| Task requirements |
Repeat the data that follows, word for word, without the images.

| Dataset section |

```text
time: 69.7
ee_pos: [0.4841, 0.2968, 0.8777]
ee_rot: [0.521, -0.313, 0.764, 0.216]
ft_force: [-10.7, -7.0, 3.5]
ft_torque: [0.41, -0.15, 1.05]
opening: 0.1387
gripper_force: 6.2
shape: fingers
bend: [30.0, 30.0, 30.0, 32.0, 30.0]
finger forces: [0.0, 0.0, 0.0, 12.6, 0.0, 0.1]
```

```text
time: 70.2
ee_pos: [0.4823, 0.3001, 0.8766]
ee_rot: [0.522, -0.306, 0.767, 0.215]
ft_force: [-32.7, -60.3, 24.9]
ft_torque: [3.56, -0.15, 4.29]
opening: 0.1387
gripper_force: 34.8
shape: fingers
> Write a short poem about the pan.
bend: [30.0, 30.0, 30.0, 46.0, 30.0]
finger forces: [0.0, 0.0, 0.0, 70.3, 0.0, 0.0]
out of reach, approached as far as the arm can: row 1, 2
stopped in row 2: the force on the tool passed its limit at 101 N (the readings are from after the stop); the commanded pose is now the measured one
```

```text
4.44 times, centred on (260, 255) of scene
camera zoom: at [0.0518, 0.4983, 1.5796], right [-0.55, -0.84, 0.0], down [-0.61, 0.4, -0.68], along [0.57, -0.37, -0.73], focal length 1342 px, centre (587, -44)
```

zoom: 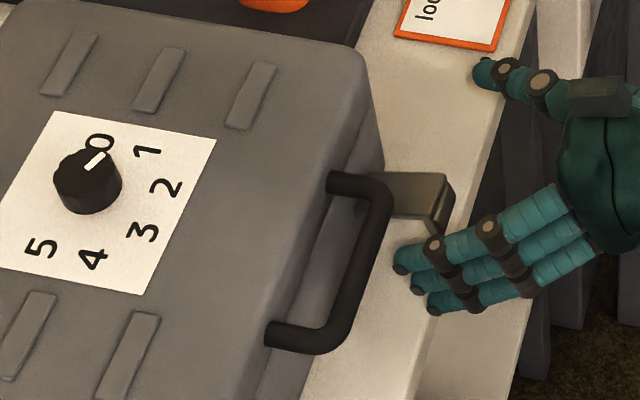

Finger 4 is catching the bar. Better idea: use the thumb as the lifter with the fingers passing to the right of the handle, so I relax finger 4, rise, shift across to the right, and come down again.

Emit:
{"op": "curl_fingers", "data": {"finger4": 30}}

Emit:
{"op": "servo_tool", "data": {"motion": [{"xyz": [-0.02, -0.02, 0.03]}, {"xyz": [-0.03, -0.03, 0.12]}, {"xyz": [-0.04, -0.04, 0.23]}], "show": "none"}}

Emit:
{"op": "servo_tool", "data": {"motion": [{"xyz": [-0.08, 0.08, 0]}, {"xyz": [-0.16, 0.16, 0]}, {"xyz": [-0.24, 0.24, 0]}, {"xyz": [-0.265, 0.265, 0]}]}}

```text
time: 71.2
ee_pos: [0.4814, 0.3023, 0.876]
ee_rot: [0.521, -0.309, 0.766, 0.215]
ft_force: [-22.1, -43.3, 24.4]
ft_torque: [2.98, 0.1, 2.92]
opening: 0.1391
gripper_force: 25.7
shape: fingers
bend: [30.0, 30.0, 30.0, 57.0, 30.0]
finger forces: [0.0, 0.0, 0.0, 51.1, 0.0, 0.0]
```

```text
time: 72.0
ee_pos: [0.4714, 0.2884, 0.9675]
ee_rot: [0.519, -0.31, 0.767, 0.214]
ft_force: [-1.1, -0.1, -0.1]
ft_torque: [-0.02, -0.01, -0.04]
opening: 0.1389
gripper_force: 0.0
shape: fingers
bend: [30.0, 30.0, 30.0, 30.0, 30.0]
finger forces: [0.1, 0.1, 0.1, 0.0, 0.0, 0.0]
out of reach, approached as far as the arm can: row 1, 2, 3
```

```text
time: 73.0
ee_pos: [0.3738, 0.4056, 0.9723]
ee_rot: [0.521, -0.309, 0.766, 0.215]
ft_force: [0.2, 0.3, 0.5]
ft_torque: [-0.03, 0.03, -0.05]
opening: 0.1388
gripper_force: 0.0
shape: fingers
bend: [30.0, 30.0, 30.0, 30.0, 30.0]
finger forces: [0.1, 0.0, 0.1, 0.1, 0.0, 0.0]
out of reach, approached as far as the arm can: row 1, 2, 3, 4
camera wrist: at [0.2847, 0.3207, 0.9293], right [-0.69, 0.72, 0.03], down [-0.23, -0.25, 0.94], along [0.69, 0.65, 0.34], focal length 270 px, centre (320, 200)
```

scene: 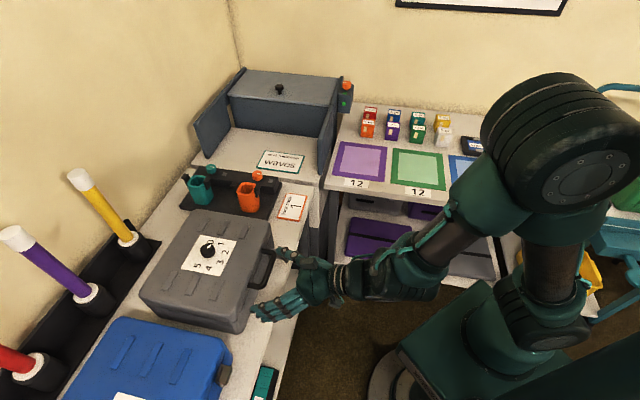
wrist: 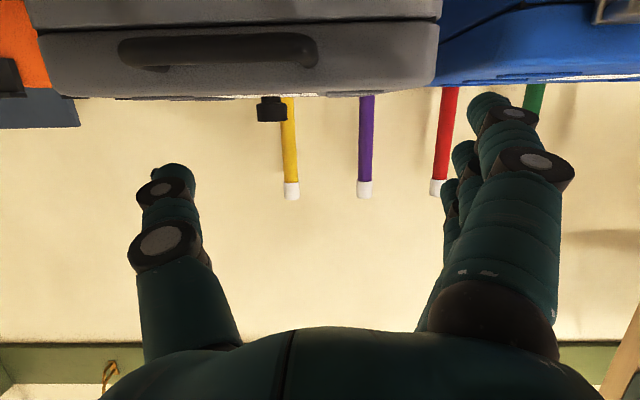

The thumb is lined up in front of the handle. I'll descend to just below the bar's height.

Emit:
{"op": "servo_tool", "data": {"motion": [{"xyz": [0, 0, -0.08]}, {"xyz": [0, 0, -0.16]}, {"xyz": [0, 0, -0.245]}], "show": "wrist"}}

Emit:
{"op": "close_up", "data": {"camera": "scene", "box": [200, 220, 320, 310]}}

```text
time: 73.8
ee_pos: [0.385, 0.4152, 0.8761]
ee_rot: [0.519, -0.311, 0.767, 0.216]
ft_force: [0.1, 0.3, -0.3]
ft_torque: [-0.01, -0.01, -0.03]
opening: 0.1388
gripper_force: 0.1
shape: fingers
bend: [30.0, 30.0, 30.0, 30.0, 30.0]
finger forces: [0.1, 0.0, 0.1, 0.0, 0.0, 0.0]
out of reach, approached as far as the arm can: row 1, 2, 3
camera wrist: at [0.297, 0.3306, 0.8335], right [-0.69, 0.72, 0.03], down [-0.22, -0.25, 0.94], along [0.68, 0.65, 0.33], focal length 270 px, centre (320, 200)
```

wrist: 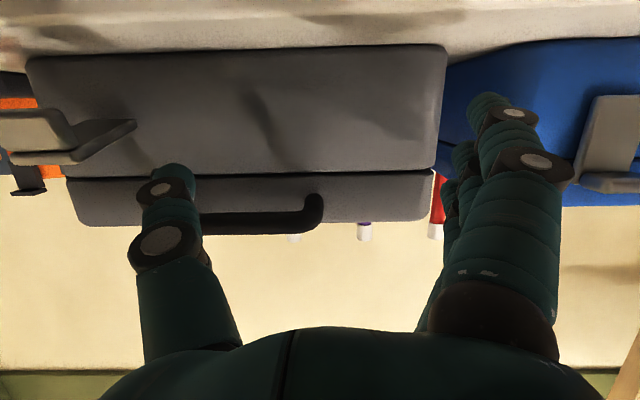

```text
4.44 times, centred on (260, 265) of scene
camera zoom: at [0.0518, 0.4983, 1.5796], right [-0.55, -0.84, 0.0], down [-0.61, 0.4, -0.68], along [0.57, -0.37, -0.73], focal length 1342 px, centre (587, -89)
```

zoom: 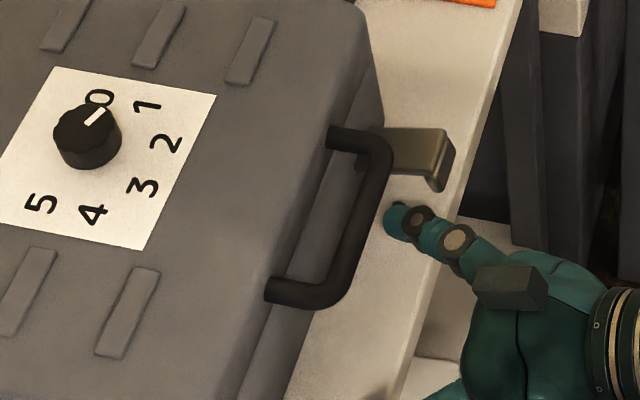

| Exercise answer |
```text
time: 69.7
ee_pos: [0.4841, 0.2968, 0.8777]
ee_rot: [0.521, -0.313, 0.764, 0.216]
ft_force: [-10.7, -7.0, 3.5]
ft_torque: [0.41, -0.15, 1.05]
opening: 0.1387
gripper_force: 6.2
shape: fingers
bend: [30.0, 30.0, 30.0, 32.0, 30.0]
finger forces: [0.0, 0.0, 0.0, 12.6, 0.0, 0.1]
```

```text
time: 70.2
ee_pos: [0.4823, 0.3001, 0.8766]
ee_rot: [0.522, -0.306, 0.767, 0.215]
ft_force: [-32.7, -60.3, 24.9]
ft_torque: [3.56, -0.15, 4.29]
opening: 0.1387
gripper_force: 34.8
shape: fingers
> Write a short poem about the pan.
bend: [30.0, 30.0, 30.0, 46.0, 30.0]
finger forces: [0.0, 0.0, 0.0, 70.3, 0.0, 0.0]
out of reach, approached as far as the arm can: row 1, 2
stopped in row 2: the force on the tool passed its limit at 101 N (the readings are from after the stop); the commanded pose is now the measured one
```

```text
4.44 times, centred on (260, 255) of scene
camera zoom: at [0.0518, 0.4983, 1.5796], right [-0.55, -0.84, 0.0], down [-0.61, 0.4, -0.68], along [0.57, -0.37, -0.73], focal length 1342 px, centre (587, -44)
```

zoom: 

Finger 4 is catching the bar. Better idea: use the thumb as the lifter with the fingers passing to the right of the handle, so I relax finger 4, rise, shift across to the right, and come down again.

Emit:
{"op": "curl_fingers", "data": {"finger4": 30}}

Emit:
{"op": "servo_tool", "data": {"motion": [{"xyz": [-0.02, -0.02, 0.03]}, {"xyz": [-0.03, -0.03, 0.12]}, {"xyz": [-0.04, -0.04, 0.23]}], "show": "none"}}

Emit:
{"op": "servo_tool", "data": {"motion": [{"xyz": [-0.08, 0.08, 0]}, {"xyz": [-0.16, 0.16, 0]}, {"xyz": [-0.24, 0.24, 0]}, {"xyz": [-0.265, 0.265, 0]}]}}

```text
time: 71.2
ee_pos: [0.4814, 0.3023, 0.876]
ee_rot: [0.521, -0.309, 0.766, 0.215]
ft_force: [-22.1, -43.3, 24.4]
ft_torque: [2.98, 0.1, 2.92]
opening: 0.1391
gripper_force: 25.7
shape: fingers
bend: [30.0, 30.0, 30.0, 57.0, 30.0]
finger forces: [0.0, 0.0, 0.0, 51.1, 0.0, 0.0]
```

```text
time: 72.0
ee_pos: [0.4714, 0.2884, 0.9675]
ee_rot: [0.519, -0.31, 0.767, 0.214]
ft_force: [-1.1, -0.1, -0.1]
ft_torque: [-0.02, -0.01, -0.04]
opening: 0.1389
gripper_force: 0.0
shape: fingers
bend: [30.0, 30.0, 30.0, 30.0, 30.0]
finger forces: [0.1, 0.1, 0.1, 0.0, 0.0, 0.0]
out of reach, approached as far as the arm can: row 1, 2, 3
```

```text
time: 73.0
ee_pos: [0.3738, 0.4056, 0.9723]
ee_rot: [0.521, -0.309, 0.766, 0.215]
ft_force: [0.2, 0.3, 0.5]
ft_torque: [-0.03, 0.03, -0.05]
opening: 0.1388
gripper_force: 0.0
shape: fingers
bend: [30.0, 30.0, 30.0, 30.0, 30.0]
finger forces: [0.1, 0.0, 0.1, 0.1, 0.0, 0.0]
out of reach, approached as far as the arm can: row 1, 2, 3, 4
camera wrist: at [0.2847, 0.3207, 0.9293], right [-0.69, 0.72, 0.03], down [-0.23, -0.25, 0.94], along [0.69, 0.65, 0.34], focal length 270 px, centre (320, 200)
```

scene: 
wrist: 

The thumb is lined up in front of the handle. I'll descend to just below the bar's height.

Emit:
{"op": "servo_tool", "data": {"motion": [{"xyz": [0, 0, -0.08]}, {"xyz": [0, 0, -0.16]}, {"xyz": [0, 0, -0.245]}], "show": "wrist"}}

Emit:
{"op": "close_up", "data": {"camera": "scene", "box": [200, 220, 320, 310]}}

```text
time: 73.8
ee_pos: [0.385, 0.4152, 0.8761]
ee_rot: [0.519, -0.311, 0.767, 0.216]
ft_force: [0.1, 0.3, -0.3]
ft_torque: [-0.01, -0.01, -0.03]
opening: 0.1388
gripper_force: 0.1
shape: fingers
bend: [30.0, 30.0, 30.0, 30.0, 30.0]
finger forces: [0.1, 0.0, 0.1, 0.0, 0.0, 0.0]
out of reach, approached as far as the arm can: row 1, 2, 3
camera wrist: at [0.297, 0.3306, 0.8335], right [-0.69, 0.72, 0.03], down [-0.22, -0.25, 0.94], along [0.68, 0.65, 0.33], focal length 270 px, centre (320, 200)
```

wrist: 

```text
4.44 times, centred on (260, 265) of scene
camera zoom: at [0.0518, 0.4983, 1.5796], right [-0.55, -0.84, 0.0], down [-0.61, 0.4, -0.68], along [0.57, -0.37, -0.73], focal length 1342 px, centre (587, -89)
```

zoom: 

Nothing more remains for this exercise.